Throughout all of history, laws have been found to be manipulated by those in position of power, simply because laws are often vague, or subliminally discriminating toward minority groups that are vulnerable. Countless times, this has been the case, but this specific incident that is brought to light in the play, “Chavez Ravine,” by Culture Clash, is one that targets a specific group not because of their culture or color, but their socioeconomic status.

“Revisiting the Chavez Ravine,” by Eric Avila, also helps by introducing exclusive information, and providing another perspective. “Chavez Ravine” does a great job showing the importance of remembering this event and exposing the unlawful jurisdiction that allows socioeconomic injustice to take play because it serves as a precedent for future law legislature, insinuates that a community needs to unite in order to come out on top, and that American society tends to scapegoat for the sake of American patriotism.

Although the event at Chavez Ravine was very unfortunate for the community there, it serves as a precedent for future law legislature. For example, “.the 1994 Taft-Ellender Wagner Act. This act which enabled the replacement of so-called slums with public housing in cities throughout the nation” (Avila 125). This was thought to be an appropriate, righteous act, but in reality it was quite the opposite. It contradicted with the rights that were in place so that the people wouldn’t lose their homes and actually resulted in people losing their homes. Perhaps this stands as a great example for when legislature wants to infringe on the rights of the people for the “betterment” of all. That being said, anyone can refer to this moment in history, making it an influencer in any similar legislation in the future.

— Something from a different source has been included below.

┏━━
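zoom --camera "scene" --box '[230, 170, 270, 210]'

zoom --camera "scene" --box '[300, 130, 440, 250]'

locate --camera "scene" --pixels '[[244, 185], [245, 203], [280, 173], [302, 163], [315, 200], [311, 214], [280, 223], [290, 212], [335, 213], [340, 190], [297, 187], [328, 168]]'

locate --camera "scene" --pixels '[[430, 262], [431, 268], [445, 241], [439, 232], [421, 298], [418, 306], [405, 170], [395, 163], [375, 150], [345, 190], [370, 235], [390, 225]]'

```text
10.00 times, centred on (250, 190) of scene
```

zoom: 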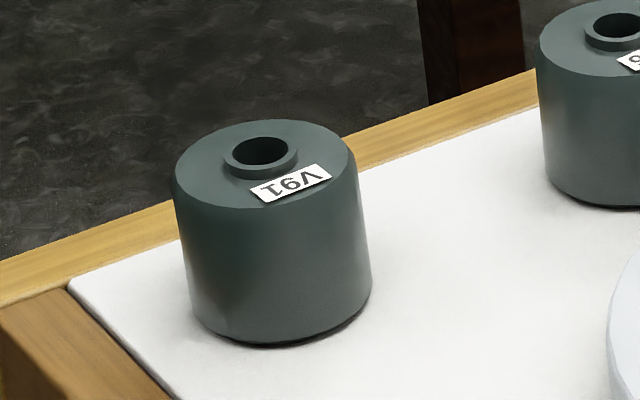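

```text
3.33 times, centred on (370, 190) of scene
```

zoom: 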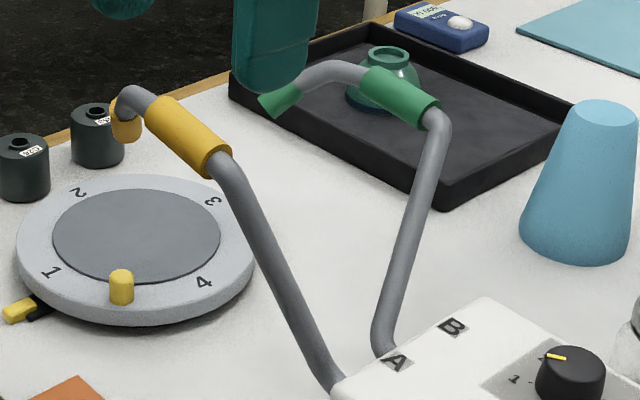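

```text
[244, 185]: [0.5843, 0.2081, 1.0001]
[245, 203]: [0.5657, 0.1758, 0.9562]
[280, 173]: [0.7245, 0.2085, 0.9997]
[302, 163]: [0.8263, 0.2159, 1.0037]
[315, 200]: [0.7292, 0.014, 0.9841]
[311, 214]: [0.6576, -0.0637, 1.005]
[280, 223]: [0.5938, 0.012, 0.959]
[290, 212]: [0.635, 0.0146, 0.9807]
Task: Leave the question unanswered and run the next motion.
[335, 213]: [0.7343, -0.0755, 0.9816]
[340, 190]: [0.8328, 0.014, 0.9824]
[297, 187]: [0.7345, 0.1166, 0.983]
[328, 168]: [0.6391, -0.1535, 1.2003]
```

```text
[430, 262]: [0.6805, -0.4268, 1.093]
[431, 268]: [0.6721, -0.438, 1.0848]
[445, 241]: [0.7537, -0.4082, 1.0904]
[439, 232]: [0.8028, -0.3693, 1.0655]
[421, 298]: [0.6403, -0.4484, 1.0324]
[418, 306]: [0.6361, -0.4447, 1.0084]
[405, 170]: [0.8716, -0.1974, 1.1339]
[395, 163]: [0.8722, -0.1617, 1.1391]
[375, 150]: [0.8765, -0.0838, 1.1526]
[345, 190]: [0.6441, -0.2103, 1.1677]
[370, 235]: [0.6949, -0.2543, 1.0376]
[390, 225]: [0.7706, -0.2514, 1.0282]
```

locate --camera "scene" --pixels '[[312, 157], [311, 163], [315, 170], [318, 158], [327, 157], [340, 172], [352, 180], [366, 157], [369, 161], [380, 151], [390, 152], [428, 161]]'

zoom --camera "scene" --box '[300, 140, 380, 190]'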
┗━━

In order for a community to fight against discriminatory laws and win, they must unite, and show heart; they must show strength in numbers, and not dwindle when the pressure is towering. Unfortunately, this was not the case in, “While most inhabitants of the Ravine abided by the instructions of the City Housing Authority, a handful of residents who did not share the official view of their neighborhood as a slum expressed their intention to remain in place” (Avila 125). Evidently, the people of Chavez Ravine were not unified when fighting for their rights. Most of the people accepted the money thinking it was a good deal, and others just didn’t mind conforming to an American ideology. Either way, the fact that they were not fighting as one, was a huge factor to why they lost their homes.

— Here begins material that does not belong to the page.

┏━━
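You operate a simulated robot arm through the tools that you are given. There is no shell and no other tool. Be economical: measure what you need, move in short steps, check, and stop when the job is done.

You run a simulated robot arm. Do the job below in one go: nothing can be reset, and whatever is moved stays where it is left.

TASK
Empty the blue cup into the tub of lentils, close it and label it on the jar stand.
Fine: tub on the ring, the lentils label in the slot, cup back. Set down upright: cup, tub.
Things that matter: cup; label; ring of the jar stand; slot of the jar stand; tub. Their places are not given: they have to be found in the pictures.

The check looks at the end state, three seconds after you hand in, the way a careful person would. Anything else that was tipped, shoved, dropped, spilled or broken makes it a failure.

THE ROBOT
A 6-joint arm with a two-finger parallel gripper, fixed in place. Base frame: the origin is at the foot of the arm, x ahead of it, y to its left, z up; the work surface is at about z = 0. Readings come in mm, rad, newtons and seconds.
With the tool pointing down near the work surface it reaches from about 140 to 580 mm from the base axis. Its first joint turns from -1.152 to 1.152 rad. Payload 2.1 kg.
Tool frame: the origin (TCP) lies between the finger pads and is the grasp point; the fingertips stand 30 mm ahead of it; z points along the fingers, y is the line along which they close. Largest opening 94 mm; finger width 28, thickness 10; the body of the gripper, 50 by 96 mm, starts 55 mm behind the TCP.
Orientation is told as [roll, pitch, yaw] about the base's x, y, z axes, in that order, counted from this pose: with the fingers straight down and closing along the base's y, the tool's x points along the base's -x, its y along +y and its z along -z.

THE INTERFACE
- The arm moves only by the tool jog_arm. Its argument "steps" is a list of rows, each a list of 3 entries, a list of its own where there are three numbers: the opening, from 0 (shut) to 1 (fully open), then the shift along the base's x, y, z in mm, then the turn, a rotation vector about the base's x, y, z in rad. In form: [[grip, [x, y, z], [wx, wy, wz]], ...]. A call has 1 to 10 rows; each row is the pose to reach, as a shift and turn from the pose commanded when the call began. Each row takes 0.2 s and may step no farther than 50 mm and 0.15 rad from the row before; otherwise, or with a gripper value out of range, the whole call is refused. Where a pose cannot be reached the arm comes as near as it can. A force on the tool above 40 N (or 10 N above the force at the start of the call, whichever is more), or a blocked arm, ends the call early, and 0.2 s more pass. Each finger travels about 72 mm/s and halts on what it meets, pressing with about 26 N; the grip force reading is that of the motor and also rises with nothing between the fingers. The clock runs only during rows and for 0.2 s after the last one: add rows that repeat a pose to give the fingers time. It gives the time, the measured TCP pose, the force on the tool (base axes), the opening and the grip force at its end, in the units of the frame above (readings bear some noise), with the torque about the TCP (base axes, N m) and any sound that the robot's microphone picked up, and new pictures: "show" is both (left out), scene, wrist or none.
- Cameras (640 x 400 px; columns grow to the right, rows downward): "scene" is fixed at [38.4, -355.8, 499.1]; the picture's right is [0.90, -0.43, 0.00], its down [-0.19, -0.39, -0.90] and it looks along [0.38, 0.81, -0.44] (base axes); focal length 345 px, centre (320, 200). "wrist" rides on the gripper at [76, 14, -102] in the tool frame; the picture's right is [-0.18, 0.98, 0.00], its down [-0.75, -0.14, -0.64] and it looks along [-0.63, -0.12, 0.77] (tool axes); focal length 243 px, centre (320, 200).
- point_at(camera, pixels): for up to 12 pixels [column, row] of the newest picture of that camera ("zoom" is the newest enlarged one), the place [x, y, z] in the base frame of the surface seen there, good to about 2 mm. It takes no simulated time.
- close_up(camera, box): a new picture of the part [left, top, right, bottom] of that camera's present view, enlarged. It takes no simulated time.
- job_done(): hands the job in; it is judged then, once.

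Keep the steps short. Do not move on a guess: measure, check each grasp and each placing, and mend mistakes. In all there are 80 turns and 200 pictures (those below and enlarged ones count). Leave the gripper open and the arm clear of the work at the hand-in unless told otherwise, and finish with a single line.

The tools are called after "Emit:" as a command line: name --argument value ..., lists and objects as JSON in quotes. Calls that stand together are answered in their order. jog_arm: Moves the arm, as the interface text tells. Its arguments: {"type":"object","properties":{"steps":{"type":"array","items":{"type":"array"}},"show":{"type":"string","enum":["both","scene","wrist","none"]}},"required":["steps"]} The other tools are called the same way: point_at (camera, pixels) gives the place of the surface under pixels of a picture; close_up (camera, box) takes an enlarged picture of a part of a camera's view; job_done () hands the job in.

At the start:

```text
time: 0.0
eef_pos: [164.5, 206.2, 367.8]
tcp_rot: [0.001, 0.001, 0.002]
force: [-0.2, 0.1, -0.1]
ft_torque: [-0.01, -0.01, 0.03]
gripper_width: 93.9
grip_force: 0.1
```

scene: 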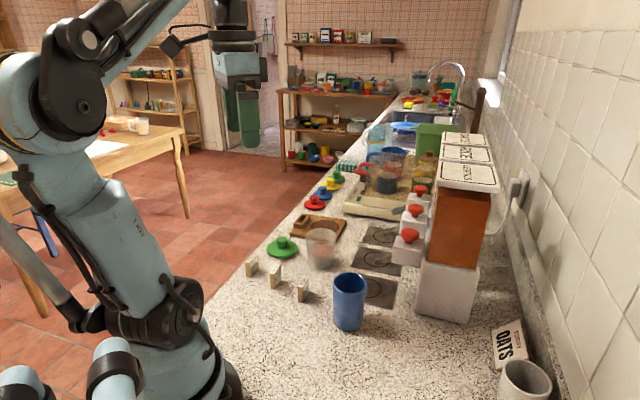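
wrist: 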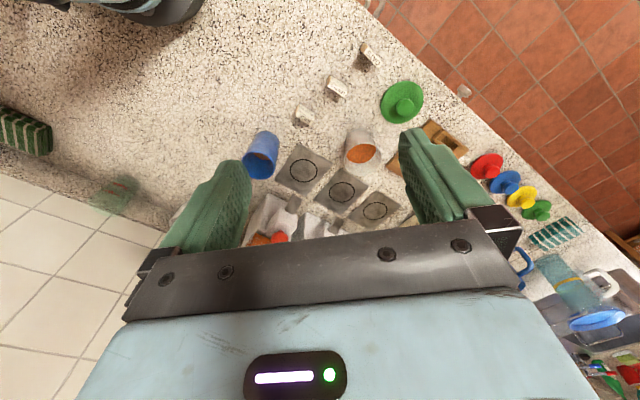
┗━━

As seen a lot throughout American history, society tends to scapegoat a certain group, typically a certain culture, for the sake of American patriotism. When this occurs, anything that opposes American ideology is painted as the “bad guy” in the picture. What ensues from this is the ability for Americans to feasibly criminalize anything in the path of what they envision; “The land of the free.” As seen in “Chavez Ravine,” city officials had no problem taking the homes away from residents and even had mass support from the conformed Americans, despite the blatant socioeconomic discrimination toward Chavez Ravine residents. This demonstrates the potentially criminal extent Americans are willing to achieve in order to pursue “liberty.” America likes to portray itself as an objective haven for every being, regardless of variance, yet the Chavez Ravine incident heavily contradicts with American ideology and values.

Ultimately, remembering the incident that happened at Chavez Ravine is important and beneficial to the nation. Because of it, we as a country are able to prevent some unjust laws from surfacing. Also, the occurrence has influenced the way cultures advocate for themselves; they are more unified, compared to that of the residents of Chavez Ravine. In addition, the general population is more supporting of these minority groups, or subcultures, than before. Lastly, scapegoating has become more difficult to stimulate.

Today, society, especially the media, has to be a lot more wary about their message if it comes with a malicious intent. This makes it less possible for patriotism to blind those who believe in the American dream. The outcome of Chavez Ravine may not have been fair, but it is a moment in history that will never be forgotten, and it shall forever be remembered as a blunder that we as a country want to eschew.